[START OF Recorded information]
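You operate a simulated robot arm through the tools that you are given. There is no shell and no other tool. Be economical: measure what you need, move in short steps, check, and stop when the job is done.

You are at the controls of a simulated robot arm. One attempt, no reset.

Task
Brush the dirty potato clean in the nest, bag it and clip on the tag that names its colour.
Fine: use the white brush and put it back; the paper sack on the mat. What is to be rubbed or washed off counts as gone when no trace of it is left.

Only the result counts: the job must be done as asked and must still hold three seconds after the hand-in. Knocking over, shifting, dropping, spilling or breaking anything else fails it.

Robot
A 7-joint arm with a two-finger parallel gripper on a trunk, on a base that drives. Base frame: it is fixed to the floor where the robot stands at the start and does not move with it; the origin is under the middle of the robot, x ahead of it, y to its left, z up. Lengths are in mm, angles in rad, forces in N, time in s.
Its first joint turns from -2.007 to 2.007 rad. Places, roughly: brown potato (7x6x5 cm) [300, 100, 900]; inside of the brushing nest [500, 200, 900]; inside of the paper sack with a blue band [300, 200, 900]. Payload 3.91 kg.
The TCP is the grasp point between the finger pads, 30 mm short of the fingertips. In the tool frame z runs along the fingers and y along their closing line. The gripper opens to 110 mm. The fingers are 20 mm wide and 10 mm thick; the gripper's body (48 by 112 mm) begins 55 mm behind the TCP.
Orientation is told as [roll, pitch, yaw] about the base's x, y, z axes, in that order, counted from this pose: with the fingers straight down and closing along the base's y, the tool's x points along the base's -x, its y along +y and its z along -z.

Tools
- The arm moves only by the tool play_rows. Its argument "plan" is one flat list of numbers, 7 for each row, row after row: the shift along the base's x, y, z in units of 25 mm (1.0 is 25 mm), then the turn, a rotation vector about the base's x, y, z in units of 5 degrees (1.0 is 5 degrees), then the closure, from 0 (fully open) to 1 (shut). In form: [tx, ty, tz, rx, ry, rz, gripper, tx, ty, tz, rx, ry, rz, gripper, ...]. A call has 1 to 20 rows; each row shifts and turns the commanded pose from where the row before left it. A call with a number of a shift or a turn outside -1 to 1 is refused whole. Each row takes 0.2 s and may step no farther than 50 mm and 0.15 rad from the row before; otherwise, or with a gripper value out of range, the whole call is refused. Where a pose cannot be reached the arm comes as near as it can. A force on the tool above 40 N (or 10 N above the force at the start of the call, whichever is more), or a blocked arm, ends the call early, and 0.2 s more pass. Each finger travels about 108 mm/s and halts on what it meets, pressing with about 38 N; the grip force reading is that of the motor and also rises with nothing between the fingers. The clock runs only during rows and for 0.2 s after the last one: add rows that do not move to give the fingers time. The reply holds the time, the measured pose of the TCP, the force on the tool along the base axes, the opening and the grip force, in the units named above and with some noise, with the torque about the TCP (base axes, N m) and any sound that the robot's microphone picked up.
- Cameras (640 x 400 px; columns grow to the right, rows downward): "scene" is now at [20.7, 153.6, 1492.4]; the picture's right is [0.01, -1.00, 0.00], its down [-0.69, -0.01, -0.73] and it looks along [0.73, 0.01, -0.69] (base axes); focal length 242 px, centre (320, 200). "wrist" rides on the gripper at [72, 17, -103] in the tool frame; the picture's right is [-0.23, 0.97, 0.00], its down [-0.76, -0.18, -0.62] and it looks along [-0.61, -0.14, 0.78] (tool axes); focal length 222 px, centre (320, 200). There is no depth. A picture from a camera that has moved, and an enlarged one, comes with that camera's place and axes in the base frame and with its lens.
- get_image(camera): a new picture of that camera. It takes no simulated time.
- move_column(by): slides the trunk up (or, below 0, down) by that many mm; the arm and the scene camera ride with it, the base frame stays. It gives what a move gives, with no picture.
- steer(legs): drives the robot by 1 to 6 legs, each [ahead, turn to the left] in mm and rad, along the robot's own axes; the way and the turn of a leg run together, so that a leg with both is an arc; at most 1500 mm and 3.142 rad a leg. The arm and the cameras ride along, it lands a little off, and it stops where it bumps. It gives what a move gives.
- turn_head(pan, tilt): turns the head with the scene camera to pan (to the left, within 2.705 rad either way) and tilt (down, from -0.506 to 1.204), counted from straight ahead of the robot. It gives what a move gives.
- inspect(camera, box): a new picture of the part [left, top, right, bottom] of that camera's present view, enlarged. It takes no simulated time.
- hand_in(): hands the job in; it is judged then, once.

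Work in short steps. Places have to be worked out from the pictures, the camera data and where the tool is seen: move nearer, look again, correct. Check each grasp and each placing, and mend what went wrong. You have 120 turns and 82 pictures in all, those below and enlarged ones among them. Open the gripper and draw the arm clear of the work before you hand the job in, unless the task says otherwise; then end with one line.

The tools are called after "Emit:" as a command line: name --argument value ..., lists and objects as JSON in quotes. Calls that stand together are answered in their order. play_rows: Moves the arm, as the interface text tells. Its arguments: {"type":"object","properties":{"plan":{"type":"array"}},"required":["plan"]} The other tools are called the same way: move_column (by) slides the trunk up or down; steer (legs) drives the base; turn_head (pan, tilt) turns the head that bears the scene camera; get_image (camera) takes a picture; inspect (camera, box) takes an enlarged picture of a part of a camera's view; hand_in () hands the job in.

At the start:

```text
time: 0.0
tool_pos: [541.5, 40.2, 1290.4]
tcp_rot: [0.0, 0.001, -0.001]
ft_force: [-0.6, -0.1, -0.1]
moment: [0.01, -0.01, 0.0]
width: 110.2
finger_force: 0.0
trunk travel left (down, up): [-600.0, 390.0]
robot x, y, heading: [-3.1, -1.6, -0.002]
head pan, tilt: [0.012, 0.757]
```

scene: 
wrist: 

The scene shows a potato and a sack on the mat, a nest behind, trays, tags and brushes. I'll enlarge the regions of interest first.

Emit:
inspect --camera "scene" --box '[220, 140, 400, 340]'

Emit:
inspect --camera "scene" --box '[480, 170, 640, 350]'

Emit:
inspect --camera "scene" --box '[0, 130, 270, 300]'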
[END OF Recorded information]
Requirements:
Exactly as they appear, please write out the lines from the opening of the listing above down to the line containing "Fine: use the", with both end lines included. Give them as a numbered list, with blank lines left out.

Answer below:
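1. You operate a simulated robot arm through the tools that you are given. There is no shell and no other tool. Be economical: measure what you need, move in short steps, check, and stop when the job is done.
2. You are at the controls of a simulated robot arm. One attempt, no reset.
3. Task
4. Brush the dirty potato clean in the nest, bag it and clip on the tag that names its colour.
5. Fine: use the white brush and put it back; the paper sack on the mat. What is to be rubbed or washed off counts as gone when no trace of it is left.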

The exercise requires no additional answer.